Directive: Give again, word for word, each line from the top of the listing through the line that holds "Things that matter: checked". Return a JSON list in which every string is one line; blank lines are skipped.

Data shown:
-- Start --
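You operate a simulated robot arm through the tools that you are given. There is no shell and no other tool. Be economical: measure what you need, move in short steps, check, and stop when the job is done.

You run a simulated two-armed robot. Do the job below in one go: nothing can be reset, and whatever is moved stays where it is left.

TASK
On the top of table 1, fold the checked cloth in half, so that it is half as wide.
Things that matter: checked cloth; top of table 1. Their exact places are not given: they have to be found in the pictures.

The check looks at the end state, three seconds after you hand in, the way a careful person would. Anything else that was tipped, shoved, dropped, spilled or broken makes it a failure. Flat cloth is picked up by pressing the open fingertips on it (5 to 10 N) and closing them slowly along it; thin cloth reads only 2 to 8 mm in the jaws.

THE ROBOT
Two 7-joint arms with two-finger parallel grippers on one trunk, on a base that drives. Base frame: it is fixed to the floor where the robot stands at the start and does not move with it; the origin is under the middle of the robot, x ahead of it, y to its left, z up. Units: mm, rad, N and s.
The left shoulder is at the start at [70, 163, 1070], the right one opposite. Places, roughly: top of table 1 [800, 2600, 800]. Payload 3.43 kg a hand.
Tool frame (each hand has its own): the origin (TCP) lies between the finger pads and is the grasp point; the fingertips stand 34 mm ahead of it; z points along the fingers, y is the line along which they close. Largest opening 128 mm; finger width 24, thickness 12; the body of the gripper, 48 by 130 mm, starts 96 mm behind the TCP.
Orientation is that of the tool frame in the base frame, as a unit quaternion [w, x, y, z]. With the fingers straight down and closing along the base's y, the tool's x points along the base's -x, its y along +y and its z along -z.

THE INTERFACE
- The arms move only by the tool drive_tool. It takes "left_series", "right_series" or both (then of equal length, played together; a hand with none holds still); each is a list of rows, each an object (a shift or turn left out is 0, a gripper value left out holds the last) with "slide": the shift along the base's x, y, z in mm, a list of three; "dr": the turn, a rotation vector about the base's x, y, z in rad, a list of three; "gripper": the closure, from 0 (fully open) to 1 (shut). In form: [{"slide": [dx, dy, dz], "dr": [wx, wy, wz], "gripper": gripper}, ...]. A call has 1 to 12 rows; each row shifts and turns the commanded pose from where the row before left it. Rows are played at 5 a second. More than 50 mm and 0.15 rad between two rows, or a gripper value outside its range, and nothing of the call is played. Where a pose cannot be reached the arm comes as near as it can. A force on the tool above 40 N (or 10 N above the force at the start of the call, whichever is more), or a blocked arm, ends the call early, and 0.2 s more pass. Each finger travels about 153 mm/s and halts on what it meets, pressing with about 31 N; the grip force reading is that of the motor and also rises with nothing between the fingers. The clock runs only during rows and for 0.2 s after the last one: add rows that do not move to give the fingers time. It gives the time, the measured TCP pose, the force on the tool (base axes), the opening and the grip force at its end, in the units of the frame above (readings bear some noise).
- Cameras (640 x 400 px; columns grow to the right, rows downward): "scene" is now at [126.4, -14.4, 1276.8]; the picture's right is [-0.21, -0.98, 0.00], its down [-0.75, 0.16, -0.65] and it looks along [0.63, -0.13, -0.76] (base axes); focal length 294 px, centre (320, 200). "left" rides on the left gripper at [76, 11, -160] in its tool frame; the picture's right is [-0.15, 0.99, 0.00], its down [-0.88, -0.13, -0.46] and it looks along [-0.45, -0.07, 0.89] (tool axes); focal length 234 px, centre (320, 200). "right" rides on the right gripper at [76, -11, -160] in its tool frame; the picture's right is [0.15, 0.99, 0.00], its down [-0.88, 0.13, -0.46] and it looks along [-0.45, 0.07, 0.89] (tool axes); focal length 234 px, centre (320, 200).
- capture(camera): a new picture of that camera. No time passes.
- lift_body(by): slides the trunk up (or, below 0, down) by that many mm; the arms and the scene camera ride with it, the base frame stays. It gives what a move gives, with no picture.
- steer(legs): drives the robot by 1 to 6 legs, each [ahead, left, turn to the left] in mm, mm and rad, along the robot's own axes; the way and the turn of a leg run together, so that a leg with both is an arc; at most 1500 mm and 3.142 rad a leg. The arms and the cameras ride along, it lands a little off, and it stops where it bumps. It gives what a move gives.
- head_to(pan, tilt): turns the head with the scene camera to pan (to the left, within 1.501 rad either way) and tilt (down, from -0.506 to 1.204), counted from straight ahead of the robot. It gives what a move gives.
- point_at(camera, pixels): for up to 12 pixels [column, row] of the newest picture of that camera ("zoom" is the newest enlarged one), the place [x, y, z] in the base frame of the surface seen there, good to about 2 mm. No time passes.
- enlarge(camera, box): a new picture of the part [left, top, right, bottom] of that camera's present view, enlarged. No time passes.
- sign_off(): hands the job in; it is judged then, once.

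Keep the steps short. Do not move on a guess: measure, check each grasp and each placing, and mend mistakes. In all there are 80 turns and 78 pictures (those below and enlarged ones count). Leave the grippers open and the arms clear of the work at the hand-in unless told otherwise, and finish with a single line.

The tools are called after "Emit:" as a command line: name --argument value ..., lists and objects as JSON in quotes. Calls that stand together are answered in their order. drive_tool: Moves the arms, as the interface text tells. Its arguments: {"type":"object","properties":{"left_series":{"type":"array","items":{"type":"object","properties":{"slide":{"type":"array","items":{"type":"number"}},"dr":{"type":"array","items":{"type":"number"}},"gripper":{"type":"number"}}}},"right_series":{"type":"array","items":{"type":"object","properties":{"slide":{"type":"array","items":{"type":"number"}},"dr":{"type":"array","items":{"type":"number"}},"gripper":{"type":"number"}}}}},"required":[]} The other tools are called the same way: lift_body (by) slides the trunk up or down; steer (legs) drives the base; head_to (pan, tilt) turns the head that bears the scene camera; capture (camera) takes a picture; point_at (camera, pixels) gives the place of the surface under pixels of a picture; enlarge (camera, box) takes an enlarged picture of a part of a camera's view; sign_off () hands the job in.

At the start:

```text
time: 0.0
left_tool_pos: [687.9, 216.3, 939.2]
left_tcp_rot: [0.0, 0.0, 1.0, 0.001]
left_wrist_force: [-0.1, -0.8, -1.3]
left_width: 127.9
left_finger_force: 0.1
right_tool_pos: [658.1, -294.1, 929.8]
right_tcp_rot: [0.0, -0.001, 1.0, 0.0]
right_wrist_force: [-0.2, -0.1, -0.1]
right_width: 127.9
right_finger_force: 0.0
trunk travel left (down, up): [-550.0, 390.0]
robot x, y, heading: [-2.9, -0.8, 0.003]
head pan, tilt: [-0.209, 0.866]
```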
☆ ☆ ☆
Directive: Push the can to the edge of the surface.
-- End --
Solution below:
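[
  "You operate a simulated robot arm through the tools that you are given. There is no shell and no other tool. Be economical: measure what you need, move in short steps, check, and stop when the job is done.",
  "You run a simulated two-armed robot. Do the job below in one go: nothing can be reset, and whatever is moved stays where it is left.",
  "TASK",
  "On the top of table 1, fold the checked cloth in half, so that it is half as wide.",
  "Things that matter: checked cloth; top of table 1. Their exact places are not given: they have to be found in the pictures."
]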